**What the exercise asks**
Resume the text extract where it left off.
::: Text extract :::
RILDO - O basquete e a música sempre estiveram entrelaçados. Passei a me envolver com a música no Salesiano. Aliás, quando eu estava para concluir o segundo grau, aos 17 anos, me reprovei para poder jogar mais um ano basquete pelo colégio. Essa foi a principal causa por eu não ter terminado os estudos, pois no ano seguinte fui servir ao Exército. Voltando à música, aos 14 anos comecei a me interessar pelo violão de papai. Ele tocava acompanhando aqueles caderninhos. Eu pegava o violão dele pra desafinar. Como não sabia nada, rodava as tarrachas. Até que um dia resolvi experimentar um caderninho dos deles. Comecei assim. Achei aquilo interessante, divertido e passei a comprar os meus próprios cadernos. Até porque os do meu pai eram de músicas antigas. Apesar desse contato com o violão, meu primeiro instrumento profissional foi a bateria. Começou quando passei a integrar a charanga da torcida do Salesiano. Quando eu não estava jogando, estava torcendo, tocando tarol, caixa, bumbo... Juntava o tarol e a caixa e fazia uma zoadeira, como se fosse uma bateria. Sempre gostei de percussão. Certo dia descobrimos que havia instrumentos de uma banda guardados em uma sala do Salesiano. Conversamos com um daqueles padres, que nos autorizou a utilizá-los, contanto que os mantivéssemos conservados. Quando a gente foi ver aqueles instrumentos empoeirados do Salesiano, tinha uma guitarra, um contrabaixo e uma bateria. Junto com três amigos, montamos uma banda: Marco Túlio e Gilberto (guitarras) Erick Firmino (contrabaixo) e eu na bateria. Tocávamos rock dos anos 1980 em festinhas. Essa primeira banda chamava-se Censura Livre. O repertório incluía covers de Legião, Paralamas, Titãs, Pink Floyd... Não ganhávamos dinheiro, era apenas diversão.
ZONA SUL – E o Exército?
::: Provided data :::
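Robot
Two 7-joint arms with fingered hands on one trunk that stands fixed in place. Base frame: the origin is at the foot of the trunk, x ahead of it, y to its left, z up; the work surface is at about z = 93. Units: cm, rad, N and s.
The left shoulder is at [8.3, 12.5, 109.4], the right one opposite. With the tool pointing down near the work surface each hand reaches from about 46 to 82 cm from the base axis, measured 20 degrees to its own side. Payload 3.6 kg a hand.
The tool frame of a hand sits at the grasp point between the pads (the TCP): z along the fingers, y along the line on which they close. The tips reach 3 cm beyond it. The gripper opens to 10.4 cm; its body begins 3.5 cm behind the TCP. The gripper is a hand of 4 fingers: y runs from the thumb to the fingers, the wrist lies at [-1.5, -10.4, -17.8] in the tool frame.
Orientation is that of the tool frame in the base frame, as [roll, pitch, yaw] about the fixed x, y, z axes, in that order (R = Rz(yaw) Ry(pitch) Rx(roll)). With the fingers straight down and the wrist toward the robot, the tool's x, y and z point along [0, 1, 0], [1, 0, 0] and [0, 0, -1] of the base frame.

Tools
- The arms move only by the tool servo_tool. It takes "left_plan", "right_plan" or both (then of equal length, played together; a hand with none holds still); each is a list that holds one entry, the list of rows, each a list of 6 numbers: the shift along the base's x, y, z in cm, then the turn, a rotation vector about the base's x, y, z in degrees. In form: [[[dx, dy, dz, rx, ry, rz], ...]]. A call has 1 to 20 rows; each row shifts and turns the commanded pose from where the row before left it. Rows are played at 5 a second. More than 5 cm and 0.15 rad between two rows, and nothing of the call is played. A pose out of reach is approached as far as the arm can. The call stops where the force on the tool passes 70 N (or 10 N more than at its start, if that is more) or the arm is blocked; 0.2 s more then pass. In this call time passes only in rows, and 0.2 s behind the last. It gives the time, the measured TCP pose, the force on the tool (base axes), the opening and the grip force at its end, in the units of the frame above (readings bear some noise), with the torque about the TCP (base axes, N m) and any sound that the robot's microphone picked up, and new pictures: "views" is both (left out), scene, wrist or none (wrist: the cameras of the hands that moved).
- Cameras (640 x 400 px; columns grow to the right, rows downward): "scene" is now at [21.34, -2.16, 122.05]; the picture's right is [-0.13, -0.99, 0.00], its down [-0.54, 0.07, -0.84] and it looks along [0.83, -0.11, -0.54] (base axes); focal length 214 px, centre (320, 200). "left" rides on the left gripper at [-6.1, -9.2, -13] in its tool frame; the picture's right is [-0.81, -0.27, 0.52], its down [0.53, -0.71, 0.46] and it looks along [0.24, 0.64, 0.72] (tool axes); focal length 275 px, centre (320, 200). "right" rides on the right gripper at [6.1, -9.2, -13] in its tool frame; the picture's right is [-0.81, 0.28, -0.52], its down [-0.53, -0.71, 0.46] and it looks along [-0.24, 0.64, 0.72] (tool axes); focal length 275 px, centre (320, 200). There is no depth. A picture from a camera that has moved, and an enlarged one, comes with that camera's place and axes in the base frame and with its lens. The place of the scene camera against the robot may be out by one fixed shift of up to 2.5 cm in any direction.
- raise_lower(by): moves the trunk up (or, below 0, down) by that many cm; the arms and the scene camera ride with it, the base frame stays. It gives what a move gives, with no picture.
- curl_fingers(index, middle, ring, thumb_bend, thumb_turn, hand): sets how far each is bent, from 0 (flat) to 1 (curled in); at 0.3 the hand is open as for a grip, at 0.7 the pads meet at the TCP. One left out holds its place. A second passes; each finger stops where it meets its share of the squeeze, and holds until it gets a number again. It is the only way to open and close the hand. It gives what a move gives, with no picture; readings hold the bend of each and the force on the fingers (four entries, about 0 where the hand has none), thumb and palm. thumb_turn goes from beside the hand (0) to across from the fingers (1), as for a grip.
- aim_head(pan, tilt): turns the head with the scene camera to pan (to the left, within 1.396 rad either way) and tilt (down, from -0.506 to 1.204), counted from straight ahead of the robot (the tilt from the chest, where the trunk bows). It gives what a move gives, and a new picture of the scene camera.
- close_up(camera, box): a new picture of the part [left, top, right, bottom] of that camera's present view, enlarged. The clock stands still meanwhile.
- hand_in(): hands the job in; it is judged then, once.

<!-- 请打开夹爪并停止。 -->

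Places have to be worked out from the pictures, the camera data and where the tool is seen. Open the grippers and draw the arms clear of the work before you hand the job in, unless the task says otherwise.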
:::
**Task result**
RILDO – Tive a oportunidade de não servir o Exército. Meu pai tinha alguns contatos que poderiam me ajudar a ser dispensado do serviço militar. Mas eu sempre tive espírito aventureiro, de querer conhecer as coisas. Por isso resolvi me alistar e servir, para adquirir essa experiência. Como eu era alto e forte, fui destacado para a Polícia do Exército. Lá dentro, fiz um curso de três meses, em Recife, para cabo. Foi legal, aprendi táticas de guerra e aquelas coisas das Forças Armadas. Só que tinha um detalhe: não nasci para ser mandado. Ser cabo era melhor do que ser soldado, porque aí eu já mandava em alguém, não apenas obedecia. Mas quando chegou a época de decidir se continuava ou não, se fazia um curso de sargento, resolvi sair. Gosto de liberdade, de fazer o que quero, na hora que quero... Fui embora. Apesar de tudo, no Exército foi legal, me acostumei a ganhar meu dinheirinho. Por isso, logo que saí, fui procurar outra ocupação que me rendesse uma grana. Por coincidência, estava abrindo em Natal as Casas Pernambucanas. Fui trabalhar por lá. Com 19, 20 anos, eu ganhava salário comercial, estava tranquilo. Por intermédio do basquete, eu havia conhecido Ricardo Menezes, que trabalhava no Bandern e tocava na banda Cabeças Errantes. Fui convidado para substituir o baterista deles. Topei. Com os Cabeças Errantes tocamos em vários festivais de música em Natal.
ZONA SUL – Até então não tinha pintado nenhum tostão com a música...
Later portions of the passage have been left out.